Keeping on the subject of location, are there any plans to open additional double-level Space NK stores in the future?
I think that this store will be a very interesting test. In terms of how well this works and how well we can get people to flow between the two floors, it will likely dictate whether we do more. So, we'll be watching this with real interest and if it works, I think for certain we would look at doing more. It also really depends on the buildings. Some of our stores already have other floors. So, if this works we might look at some of those and add retail space perhaps.
Finally, how does in-store retail compare to ecommerce for Space NK?

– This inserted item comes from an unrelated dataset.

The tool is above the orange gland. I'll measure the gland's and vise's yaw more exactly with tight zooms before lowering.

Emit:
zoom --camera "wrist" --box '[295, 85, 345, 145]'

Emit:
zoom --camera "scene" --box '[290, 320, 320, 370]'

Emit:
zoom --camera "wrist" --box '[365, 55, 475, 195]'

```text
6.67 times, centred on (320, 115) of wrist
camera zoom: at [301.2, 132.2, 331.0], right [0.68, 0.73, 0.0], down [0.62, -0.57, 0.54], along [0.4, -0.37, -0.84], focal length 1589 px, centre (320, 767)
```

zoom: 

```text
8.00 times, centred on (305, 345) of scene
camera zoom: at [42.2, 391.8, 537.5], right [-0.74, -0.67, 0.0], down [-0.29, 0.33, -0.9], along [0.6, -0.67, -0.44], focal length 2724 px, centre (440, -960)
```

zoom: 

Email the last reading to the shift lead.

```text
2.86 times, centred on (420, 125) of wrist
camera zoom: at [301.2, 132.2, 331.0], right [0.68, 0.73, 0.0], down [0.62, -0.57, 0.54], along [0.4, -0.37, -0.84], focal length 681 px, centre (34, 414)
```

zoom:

Ecommerce equates to just over half of our business now, but stores are incredibly important! Thinking about the idea that "the high street is dead", you only have to walk around Covent Garden and see that it really isn't - It's doing well.
For Space NK, it's all about allowing customers to shop how, when and where they like. In-store and ecommerce fit together. You've got the convenience of ecommerce but then the discovery of being in a store. In-store there's the smell, texture, shade-matching and all of these things that are important parts of shopping. For me, I really want to go into a shop and have an emotional connection. I think in-store retail is really important.